Pumpkin puree soup with apples and nutmeg
Step-by-step preparation
STEP 1
We prepare the necessary ingredients.
STEP 2
Peel the pumpkin and cut into large cubes. Cut the potatoes and carrots into medium cubes.
STEP 3
Finely chop the onion, garlic and pepper. If children eat the soup, then pepper should be excluded.
STEP 4
Melt the butter in a saucepan, add olive oil, and fry the onion and garlic over low heat until transparent, about 5 minutes. Add ginger and nutmeg and continue to fry for another couple of minutes.
STEP 5
Add carrots and fry over high heat for 1 minute, then pour in 3 tablespoons of water, bring to a boil, turn the heat to low and simmer for 10 minutes with the lid closed.
STEP 6
Add the pumpkin, potatoes and pepper, fry for 3 minutes, then add the apple, fry for another couple of minutes and pour boiling water so that the water barely covers our vegetables.

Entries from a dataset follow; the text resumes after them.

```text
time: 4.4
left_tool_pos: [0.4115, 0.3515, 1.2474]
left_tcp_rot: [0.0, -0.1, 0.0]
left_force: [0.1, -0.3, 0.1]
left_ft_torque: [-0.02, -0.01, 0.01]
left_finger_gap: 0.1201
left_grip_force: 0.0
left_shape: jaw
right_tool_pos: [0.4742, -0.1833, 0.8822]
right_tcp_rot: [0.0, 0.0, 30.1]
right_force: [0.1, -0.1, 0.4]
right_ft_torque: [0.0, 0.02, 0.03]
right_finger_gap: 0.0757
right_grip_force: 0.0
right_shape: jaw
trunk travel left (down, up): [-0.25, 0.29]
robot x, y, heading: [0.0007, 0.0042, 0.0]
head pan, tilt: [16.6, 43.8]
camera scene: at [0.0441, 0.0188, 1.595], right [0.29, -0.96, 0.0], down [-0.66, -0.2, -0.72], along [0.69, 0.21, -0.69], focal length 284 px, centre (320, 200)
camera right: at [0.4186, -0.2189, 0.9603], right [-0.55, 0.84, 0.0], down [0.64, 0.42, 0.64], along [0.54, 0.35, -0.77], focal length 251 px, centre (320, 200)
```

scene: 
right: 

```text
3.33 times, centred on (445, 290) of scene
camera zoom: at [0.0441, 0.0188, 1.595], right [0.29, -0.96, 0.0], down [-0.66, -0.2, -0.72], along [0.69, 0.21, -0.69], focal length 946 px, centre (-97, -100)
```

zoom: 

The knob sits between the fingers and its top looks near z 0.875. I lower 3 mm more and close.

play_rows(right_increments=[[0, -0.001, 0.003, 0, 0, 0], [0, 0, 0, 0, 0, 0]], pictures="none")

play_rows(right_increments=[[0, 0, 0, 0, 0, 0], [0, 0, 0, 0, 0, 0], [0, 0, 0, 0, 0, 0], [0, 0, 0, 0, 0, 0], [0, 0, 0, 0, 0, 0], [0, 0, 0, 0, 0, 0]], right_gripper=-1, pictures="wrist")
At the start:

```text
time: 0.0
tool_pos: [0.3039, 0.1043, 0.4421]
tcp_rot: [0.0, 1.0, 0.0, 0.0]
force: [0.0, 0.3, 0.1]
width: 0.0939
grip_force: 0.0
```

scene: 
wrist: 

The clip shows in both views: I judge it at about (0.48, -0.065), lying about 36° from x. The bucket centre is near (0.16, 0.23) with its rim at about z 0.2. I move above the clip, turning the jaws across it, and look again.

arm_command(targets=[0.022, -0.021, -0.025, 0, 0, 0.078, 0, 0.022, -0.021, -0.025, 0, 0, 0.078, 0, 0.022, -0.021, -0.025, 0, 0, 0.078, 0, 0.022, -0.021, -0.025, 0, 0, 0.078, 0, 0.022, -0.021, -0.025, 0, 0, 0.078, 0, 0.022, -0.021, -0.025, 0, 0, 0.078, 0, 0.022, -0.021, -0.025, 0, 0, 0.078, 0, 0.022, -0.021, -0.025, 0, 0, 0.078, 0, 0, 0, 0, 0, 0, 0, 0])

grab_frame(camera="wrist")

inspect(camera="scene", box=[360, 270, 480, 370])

Simmer for 30 minutes.
STEP 7
Remove from heat.
STEP 8
Blend into puree with a blender.
STEP 9
Add cream, a few drops of lemon juice, salt and pepper, and bring to a boil, but do not boil. Adjust the thickness of the soup with the amount of cream.
STEP 10
Pumpkin puree soup can be served with grated hard cheese and herbs, sprinkled with pumpkin seeds, or you can add a spoonful of pumpkin oil and serve with garlic croutons!!! Bon appetit!!!